Similar expansions in 21-day lows preceded negative returns
When the Bloomberg Spot Commodity Index resides below its 200-day average, like now, and the percentage of commodities closing at a 21-day low spikes above 50%, the outlook for the commodity index suggests the long-term downtrend will persist.

The read-through for stocks
Commodity-based sectors such as Energy and Materials struggle across all time frames when most commodities register new lows in a downtrend.
Conversely, growth-oriented groups like Consumer Discretionary and Technology thrive over the subsequent year.

A historical perspective on long-term downtrends
The 200-day moving average for the Bloomberg Spot Commodity Index has declined for a year, registering the 10th most prolonged count in history.

Even though the Bloomberg Spot Commodity Index has been in a downtrend for an extended period, there remains a distinct risk of experiencing additional downside price action over the subsequent six months.

Commodity breadth
The percentage of commodities trading above their 200-day moving average declined to 10%, reaching the lowest level since the Covid crash.
Comparable levels were associated with negative annualized returns for the Bloomberg Spot Commodity Index.

A swift decline in sugar
One of the more pronounced declines for all the commodities included in our breadth series occurred in sugar.
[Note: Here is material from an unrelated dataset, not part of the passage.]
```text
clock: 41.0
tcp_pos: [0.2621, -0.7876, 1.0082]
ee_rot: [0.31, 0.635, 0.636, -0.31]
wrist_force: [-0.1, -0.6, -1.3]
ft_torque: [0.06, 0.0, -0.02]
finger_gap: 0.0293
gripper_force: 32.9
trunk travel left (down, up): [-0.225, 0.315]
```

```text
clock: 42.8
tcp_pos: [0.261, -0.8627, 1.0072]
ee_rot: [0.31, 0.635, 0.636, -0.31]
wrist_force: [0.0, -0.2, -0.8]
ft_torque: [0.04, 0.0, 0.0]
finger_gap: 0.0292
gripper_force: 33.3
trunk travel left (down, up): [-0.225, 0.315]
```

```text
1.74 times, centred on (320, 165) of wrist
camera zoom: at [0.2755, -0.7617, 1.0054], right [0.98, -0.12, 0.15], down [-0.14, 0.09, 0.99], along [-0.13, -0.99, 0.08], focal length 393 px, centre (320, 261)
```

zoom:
It fell 16% in ten sessions, a swoon not seen since the Covid drawdown.

Whenever sugar prices dropped by 15% or more in ten sessions, and within a month of hitting a 1-year high, the negative price momentum tended to beget more negative momentum over the subsequent three months.

What the research tells us...
After consolidating for six months, the Bloomberg Spot Commodity Index breached support, concluding the period by closing at a fresh one-year low. The decline in commodity prices triggered an uptick in new lows, indicating a revival of the long-term downtrend initiated in June 2022. Given the current challenges facing commodities, investors should use extreme caution when considering allocations to sectors closely tied to them, such as energy and materials. One of the more pronounced declines occurred in sugar when it dropped 16% in ten days. Similar swoons led to additional downside.